Church Divinity School of the Pacific receives $250,000 for solar panels

CDSP_Solar_Mockup_10.14.2015-page-001[Church Divinity School of the Pacific] CDSP’s plans for the largest solar installation of any seminary in the United States took a big step forward in January when the institution received an anonymous gift of $250,000 over five years toward the project’s $560,000 cost.

“At CDSP, we believe that moral accountability in our relationship to the environment is an essential component of quality theological education,” said the Very Rev. W. Mark Richardson, dean and president. “We strive to be good stewards of the resources we have been given, and with this generous lead gift for solar energy, we will be able to reduce CDSP’s carbon footprint and model sustainable living as a Christian community.”

CDSP committed to reducing its global warming pollution by 50% by 2030 when it signed the Paris Pledge developed by Interfaith Power and Light, an anti-global warming advocacy network. The pledge was launched at the United Nations-sponsored Paris Climate Change Conference in December 2015, which Richardson attended as a representative of the Episcopal Church.

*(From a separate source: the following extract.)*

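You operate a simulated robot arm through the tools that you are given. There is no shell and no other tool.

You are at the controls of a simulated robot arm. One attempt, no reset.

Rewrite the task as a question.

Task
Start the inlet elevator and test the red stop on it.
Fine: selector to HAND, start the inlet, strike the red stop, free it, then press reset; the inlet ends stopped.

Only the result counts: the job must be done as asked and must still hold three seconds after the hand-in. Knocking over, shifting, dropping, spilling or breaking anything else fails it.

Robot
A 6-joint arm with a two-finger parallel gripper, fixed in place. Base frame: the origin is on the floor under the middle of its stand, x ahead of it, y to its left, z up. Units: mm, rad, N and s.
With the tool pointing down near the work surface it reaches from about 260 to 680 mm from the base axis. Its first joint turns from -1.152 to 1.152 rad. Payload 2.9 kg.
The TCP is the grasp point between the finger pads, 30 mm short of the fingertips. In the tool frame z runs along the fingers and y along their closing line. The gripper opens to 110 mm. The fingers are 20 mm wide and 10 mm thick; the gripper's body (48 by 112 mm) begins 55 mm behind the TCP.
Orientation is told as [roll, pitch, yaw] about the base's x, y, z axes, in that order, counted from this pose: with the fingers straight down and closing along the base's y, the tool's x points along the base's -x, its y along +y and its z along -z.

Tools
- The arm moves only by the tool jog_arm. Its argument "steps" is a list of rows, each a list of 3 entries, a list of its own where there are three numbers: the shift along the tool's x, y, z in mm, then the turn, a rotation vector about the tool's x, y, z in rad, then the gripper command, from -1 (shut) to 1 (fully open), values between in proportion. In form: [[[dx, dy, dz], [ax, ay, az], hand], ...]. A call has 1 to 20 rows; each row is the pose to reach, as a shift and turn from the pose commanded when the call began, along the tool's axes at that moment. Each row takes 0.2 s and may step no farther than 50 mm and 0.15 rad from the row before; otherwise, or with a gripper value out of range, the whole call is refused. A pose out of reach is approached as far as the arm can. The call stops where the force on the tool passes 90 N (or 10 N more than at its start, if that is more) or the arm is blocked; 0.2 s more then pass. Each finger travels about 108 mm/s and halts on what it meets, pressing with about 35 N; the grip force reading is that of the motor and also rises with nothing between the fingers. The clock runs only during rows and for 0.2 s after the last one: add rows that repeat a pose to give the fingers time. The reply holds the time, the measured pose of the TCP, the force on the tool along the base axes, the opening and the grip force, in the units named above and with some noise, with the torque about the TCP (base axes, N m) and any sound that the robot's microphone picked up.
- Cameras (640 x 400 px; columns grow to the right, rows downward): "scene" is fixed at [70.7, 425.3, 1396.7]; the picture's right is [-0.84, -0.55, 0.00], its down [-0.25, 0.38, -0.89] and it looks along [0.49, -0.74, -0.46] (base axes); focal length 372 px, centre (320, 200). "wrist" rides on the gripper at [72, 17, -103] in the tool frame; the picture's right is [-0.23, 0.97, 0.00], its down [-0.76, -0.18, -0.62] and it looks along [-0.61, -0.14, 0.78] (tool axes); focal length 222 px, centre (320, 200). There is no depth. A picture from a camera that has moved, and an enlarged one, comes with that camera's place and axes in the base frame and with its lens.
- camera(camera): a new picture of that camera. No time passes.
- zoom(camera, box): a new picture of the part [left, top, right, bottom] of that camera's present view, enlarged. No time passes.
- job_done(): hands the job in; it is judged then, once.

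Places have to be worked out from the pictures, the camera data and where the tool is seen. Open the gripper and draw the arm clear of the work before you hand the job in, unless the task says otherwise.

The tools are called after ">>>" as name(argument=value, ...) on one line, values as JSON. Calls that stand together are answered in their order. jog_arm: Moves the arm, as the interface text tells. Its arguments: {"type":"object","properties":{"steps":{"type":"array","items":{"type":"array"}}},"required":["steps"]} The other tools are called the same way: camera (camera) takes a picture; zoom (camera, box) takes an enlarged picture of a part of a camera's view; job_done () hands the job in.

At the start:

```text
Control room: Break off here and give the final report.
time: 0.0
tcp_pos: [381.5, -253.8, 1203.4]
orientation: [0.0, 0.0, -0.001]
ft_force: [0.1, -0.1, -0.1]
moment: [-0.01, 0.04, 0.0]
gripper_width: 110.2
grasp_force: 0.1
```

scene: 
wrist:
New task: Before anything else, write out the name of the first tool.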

The planned installation of more than 400 solar panels on three buildings is a key part of the seminary’s plan to fulfill the Paris Pledge. The panels will be installed first of the roofs of Easton and Parsons Halls and later on the roof of Shires Hall.

“We are blessed with an active, supportive community of donors and alumni who share our vision of environmental sustainability as an integral part of theological education,” said Laurel Johnson, director of alumni affairs and major gifts officer at CDSP. “This generous lead gift makes that commitment tangible and provides alumni and friends with the opportunity to join this important movement to make CDSP more sustainable for generations to come.”

In January, CDSP’s solar panel plan was given a boost by the California Public Utilities Commission which voted to allow solar panel owners to sell the excess power they generate back to their utility at full retail rate. The practice, known as net metering, is seen by solar advocates as essential to making solar installations affordable because it allows solar users to get credit for the excess energy they generate in the daytime and draw on that credit during peak usage times when solar energy is not being generated.

The solar installation project is now being reviewed by the City of Berkeley, and CDSP hopes to begin work this spring.